The same conclusion can be written in the general ratio form. Since

$$\frac{R_1}{R_2} = \frac{R_3}{R_4} = k,$$

one may write

$$R_1=kR_2,\qquad R_3=kR_4.$$

Then

$$V_\ell = \frac{UR_2}{R_1+R_2} = \frac{UR_2}{kR_2+R_2} = \frac{U}{k+1},$$

and

$$V_r = \frac{UR_4}{R_3+R_4} = \frac{UR_4}{kR_4+R_4} = \frac{U}{k+1}.$$

This reproduces the explicit calculation above and again gives

$$U_{\rm th}=0.$$

Reconnect the ammeter. The current through it is

$$I_A = \frac{U_{\rm th}}{R_{\rm th}+R_A} = \frac{0}{R_{\rm th}+R_A} = 0.$$

Equivalently,

$$I_A = \frac{V_\ell-V_r}{R_A} = \frac{0}{R_A} = 0.$$

Result

The resistor values shown in the F54 diagram satisfy

$$\frac{R_1}{R_2} = \frac{R_3}{R_4}.$$

The two junctions connected by the ammeter are at the same potential. The open circuit voltage between the ammeter terminals is

$$U_{\rm th}=0.$$

Consequently,

$$I_A=0.$$

The ammeter reading is

$$\boxed{0\ \text{A}}.$$

Sanity Checks

For the resistor values in the figure,

$$V_\ell=\frac{2U}{3}, \qquad V_r=\frac{2U}{3},$$

so the ammeter is connected between two equipotential points. An ideal conductor joining points of equal potential carries no current.

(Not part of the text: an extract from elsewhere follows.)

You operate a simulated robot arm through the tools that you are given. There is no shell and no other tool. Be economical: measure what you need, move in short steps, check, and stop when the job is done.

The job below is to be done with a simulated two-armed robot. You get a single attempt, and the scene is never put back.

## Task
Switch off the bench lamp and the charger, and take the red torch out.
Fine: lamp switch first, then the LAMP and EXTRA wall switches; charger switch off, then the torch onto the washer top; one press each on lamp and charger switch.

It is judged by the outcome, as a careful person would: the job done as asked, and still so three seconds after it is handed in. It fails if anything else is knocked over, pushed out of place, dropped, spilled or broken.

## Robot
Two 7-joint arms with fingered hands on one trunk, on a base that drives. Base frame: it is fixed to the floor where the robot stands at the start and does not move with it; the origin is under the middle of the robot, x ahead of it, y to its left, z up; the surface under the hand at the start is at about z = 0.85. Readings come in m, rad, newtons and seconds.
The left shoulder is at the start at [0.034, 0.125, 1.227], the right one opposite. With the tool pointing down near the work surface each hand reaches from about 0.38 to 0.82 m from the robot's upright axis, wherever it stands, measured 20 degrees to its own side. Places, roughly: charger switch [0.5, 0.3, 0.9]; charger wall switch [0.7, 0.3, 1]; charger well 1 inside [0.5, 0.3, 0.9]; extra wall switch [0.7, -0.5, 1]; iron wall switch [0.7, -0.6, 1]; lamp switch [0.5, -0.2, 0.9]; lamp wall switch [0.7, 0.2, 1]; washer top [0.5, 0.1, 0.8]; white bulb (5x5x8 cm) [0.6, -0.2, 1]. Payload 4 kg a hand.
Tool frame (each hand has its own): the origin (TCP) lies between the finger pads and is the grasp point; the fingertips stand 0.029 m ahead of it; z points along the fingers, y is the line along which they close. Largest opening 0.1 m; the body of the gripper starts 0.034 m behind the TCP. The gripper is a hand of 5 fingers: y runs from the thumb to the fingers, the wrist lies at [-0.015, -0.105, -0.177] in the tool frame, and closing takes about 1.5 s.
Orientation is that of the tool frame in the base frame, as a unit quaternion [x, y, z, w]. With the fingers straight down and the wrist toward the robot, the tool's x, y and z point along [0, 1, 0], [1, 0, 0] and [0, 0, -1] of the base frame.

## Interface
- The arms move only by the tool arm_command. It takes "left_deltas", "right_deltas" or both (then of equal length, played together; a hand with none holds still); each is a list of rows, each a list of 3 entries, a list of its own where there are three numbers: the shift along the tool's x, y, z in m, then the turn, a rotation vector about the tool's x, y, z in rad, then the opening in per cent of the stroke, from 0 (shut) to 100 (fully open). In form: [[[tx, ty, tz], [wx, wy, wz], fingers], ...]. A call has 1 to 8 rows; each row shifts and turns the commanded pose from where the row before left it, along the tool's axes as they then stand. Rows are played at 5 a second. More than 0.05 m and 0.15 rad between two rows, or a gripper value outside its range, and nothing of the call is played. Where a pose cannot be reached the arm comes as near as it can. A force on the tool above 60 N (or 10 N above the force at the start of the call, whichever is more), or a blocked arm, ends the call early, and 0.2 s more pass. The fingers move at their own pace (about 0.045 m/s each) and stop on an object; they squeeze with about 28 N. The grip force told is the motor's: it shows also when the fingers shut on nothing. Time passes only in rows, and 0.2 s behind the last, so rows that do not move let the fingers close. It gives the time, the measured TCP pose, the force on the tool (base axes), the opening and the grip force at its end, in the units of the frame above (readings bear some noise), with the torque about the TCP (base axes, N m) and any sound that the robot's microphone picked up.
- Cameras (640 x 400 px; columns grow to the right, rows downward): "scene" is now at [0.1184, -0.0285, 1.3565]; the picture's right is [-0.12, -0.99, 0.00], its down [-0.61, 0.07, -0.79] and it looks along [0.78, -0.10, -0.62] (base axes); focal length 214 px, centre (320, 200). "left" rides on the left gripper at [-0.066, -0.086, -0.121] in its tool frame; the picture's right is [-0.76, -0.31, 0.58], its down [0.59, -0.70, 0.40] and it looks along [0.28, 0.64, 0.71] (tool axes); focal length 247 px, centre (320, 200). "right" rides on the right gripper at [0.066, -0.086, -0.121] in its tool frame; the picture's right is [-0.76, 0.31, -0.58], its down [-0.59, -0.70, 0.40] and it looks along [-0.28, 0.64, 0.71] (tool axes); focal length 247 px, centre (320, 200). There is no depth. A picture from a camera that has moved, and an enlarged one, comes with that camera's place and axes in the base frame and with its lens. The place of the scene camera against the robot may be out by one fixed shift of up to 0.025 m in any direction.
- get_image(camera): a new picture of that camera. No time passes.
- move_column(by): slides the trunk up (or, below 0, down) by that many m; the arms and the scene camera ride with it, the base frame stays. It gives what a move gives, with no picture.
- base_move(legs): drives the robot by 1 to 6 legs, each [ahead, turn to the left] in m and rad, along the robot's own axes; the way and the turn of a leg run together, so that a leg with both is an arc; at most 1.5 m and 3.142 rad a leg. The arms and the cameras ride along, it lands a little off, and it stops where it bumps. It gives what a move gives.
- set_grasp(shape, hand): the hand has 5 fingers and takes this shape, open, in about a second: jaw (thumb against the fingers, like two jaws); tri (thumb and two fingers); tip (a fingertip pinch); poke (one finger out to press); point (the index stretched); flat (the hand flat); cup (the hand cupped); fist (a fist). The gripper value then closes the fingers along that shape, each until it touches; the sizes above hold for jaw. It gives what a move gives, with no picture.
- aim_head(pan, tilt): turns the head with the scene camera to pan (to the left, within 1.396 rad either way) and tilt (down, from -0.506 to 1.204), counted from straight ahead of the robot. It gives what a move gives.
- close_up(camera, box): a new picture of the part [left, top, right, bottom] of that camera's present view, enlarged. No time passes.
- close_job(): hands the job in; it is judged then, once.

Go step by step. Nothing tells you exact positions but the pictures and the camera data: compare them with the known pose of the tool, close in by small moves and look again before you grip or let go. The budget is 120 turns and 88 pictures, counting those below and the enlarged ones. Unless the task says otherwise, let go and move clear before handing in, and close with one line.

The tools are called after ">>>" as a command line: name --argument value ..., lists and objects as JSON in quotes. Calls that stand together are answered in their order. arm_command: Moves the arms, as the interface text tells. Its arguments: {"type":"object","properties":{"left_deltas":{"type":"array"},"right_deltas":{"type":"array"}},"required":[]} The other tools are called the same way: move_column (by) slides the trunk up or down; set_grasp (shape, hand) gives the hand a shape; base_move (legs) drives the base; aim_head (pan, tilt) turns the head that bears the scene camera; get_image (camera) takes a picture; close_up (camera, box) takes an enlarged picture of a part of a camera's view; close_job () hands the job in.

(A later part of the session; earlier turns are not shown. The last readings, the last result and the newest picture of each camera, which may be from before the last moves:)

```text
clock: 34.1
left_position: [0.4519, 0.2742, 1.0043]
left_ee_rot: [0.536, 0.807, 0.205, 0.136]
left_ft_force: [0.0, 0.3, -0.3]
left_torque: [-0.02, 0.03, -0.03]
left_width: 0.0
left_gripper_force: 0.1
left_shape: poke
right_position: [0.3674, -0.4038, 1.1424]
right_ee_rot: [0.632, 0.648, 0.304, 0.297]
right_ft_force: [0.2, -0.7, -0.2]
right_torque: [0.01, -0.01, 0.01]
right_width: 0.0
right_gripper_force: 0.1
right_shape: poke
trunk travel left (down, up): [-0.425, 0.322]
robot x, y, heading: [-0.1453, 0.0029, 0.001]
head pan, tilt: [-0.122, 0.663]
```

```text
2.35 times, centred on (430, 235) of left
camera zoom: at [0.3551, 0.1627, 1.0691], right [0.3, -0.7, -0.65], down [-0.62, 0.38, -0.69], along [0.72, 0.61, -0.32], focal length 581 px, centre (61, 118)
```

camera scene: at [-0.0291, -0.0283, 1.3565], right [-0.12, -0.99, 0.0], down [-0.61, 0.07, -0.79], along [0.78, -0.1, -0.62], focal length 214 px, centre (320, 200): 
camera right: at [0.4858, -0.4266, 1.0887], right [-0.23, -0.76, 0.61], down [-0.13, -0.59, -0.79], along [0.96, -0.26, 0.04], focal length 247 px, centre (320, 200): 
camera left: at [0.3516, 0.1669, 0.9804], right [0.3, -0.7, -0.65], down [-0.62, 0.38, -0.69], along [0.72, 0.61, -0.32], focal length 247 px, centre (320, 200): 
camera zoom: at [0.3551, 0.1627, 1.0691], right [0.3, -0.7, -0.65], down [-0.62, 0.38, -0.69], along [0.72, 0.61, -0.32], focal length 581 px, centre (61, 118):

The result is dimensionally consistent because current is obtained from a voltage difference divided by a resistance. A vanishing voltage difference gives zero current.

If one resistor is changed so that

$$\frac{R_1}{R_2} \ne \frac{R_3}{R_4},$$

then the midpoint potentials become unequal. The open circuit voltage between the ammeter terminals is no longer zero, and the ammeter acquires a nonzero reading. The zero current obtained above depends on the balance relation verified from the resistor values of the given circuit.